We are well aware that humans are social creatures. We need contact with others for many needs, including staying healthy. Chances are you know, or have heard of, a senior who prefers to stay home and ‘live quietly’. Someone who doesn’t go out – either because he or she doesn’t like to, or feels there is no reason to. Someone who no longer remains active, doesn’t like to have guests, and doesn’t prefer to cook. This often happens with seniors who live alone. The main problem with this is that often health can be neglected – failing to exercise, cook healthy meals, or continuing to challenge the mind because a social group is lacking.
Aside from remaining physically healthy through outings and activities, refraining from socializing can also put an individual at risk of depression. An inactive individual can easily become withdrawn and depressed, thus it is equally important for emotional health that seniors stay social.
Why do seniors become lonely?
Have you ever heard a senior refer to a senior’s group as ‘old people’? Sometimes seniors don’t identify with senior homes or adult day care centres because they don’t see themselves at that stage of life. It can be hard to convince your senior parent or loved one that joining the ‘old people’ will be fun as well as good for them.
Other times, a senior who has lost their companion who they might have used to walk with, go out with, cook with, play cards with, etc., will simply forget to or not be interested in continuing these healthy activities alone. Making new friends does not come naturally to everyone, and these seniors require more encouragement to socialise now that they are living alone.
Where can a lonely senior go to socialise?
Do some research in your community to see what is available. Aside from established centres such as adult day cares and senior communities, there are plenty of groups that a senior can enjoy. A great place to start would be a gym that has classes for seniors. Attending a fitness class has a twofold of staying fit and meeting other gym members. Joining a club that interests your senior loved one – may it be walking, bowling, bridge, sailing, a book club, or something else they like – will probably be the most enticing option for getting out and starting a new social activity.
How do I convince my senior loved one to socialise?
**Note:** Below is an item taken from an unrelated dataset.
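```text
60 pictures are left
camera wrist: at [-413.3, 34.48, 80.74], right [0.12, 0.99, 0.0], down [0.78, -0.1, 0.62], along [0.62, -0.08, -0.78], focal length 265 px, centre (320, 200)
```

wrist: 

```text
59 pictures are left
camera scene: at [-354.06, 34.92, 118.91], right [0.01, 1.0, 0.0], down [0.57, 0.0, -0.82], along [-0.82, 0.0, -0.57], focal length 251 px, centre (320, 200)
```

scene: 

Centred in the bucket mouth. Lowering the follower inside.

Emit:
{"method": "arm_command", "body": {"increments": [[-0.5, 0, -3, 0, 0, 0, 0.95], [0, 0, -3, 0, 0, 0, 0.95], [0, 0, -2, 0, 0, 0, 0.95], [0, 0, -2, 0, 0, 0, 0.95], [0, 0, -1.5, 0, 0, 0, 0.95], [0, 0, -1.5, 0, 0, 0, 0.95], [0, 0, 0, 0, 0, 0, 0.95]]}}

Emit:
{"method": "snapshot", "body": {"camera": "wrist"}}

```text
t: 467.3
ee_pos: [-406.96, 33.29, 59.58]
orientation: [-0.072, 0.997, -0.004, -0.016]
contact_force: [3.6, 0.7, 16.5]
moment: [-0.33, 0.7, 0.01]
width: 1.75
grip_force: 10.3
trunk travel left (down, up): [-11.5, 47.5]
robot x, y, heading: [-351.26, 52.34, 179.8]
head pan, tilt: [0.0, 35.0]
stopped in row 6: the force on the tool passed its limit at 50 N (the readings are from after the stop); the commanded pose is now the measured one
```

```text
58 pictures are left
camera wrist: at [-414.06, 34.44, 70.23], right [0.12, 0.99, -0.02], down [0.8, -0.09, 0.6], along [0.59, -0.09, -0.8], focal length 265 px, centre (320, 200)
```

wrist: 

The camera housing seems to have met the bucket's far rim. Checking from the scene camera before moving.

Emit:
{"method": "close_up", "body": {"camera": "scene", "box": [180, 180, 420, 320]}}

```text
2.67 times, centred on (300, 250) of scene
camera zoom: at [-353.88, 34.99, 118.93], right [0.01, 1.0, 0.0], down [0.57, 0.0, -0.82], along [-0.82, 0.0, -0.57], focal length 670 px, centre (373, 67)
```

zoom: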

As a caregiver, telling your parent or senior loved one that they need to get out more can be difficult. Many people simply enjoy their privacy and relaxing alone. While there is nothing at all wrong with living alone and enjoying time to yourself, it is still important to schedule some time outside the home and with others. Do your research, and explain to your senior loved one the importance of being socially active and going out to do something each day. Chances are, addressing a health concern (ie daily activity decreases risk of Alzheimer’s) may be very motivational. If the issue becomes sensitive, don’t push it. As with any lifestyle change, it is best to happen gradually.